Mayor Linda Thompson mayor@porthope.ca
Candidate John Floyd johnfloyd@sympatico.ca
Candidate Bob Chatten
Candidate William Spotton wspotton@eagle.ca
Candidate Davidson Tate davidsont@sympatico.ca


Deputy Mayor Jeff Lees jefflees@sympatico.ca
Councillor Cal Morgan cmorgan@porthope.ca
Councillor Karen O’Hara kohara@porthope.ca
Councillor David Turck dturck@porthope.ca
Councillor Ted Watts twatts@porthope.ca
Candidate Rick Austin

Sep 04/10 -- Message to candidates for Mayor and Council

Dear Candidate:

During the forthcoming municipal election campaign, I will be a one-issue voter and that one issue will be my neighbourhood of Wellington Heights:

• Phillips Road south to Croft Street
• Ontario Street east to Rose Glen Road.

Wellington Street is the backbone of our neighbourhood.

A friend of mine, recently visiting me from across the river on Brown Street, remarked that the area she saw walking up Wellington Street looked like what must be the slum of Port Hope. “There is nothing like it on our side of the River,” she said.
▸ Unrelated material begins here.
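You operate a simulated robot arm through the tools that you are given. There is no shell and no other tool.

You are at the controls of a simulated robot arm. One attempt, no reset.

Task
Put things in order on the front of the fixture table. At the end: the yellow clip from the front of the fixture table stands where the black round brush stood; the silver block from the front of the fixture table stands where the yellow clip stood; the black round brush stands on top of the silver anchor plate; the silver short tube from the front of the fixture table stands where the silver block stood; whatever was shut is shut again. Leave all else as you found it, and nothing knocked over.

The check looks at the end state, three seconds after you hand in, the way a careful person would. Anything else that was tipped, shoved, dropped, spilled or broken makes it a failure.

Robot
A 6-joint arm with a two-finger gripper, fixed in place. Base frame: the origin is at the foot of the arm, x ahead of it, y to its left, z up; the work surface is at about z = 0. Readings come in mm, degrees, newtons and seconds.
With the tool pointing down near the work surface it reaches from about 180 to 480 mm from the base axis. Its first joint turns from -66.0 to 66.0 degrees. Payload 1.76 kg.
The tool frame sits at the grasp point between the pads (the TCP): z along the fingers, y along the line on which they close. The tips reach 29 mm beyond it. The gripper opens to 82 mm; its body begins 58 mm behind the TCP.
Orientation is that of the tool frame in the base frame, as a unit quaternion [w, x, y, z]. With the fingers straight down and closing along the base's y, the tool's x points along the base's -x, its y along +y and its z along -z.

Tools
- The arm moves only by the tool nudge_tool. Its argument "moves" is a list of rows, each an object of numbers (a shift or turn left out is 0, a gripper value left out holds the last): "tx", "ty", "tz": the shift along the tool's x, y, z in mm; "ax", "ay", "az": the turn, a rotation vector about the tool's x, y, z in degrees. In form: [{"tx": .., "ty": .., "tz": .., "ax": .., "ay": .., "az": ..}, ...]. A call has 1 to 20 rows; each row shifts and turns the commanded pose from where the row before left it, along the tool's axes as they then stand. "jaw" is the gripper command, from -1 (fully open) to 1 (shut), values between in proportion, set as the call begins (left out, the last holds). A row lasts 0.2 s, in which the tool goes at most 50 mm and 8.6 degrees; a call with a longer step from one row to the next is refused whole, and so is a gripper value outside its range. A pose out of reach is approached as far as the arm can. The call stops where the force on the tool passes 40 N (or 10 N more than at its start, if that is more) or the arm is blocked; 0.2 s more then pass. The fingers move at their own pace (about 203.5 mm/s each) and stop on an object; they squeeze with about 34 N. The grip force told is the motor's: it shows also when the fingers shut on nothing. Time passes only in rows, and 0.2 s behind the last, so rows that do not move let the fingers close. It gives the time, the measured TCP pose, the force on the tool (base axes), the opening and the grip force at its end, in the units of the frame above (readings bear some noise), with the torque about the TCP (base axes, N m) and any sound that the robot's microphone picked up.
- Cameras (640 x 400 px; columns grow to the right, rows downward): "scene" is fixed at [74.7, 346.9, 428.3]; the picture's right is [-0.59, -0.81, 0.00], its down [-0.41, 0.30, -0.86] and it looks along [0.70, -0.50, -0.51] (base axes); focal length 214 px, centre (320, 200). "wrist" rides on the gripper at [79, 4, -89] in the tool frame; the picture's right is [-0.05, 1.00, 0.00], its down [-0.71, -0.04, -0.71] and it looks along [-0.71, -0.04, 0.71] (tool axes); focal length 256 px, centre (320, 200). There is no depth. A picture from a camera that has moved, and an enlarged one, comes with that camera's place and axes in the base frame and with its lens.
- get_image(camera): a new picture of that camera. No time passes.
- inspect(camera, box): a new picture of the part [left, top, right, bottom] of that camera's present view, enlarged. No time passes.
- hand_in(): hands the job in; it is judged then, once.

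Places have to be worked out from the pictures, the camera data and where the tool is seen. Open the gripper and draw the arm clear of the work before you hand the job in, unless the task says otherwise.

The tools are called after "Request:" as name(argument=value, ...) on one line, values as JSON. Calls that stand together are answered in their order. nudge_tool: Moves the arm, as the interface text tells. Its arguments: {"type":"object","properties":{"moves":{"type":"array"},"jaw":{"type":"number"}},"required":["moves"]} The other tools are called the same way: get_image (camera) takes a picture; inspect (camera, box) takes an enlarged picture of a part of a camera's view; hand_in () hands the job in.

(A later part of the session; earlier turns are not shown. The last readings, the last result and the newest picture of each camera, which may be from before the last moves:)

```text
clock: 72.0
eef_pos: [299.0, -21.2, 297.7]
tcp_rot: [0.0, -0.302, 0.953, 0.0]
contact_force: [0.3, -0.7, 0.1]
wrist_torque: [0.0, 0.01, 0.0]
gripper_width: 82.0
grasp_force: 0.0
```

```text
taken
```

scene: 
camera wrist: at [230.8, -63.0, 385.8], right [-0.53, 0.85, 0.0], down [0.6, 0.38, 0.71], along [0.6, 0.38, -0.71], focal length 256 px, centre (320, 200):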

Compared with other neighbourhoods in Port Hope, Wellington Heights seemed to her to have been overlooked and underserved. I agree.

For example, the Town recent undertook a “traffic calming” revamp of Dorset Street West. During both planning and construction of that project, discussions were held between the municipality and representatives of the “70-some odd” Dorset Street residents.

In contrast, the removal of the STOP at the Wellington/Rosevear intersection and its replacement with a COURTESY X-WALK involved no such discussions with representatives of the many hundreds of Wellington Heights residents. Yet, if there is one street in Port Hope that needs “traffic calming” because it must not be allowed to turn into a racetrack, it is Wellington Street.

The many people who daily walk up and down Wellington Street, so many of whom are children, need their health and safety to be important to you. As a start, they need a commitment from you that the consultation model used for the Dorset Street revamp will be extended to changes that affect the health and safety of the residents of Wellington Heights.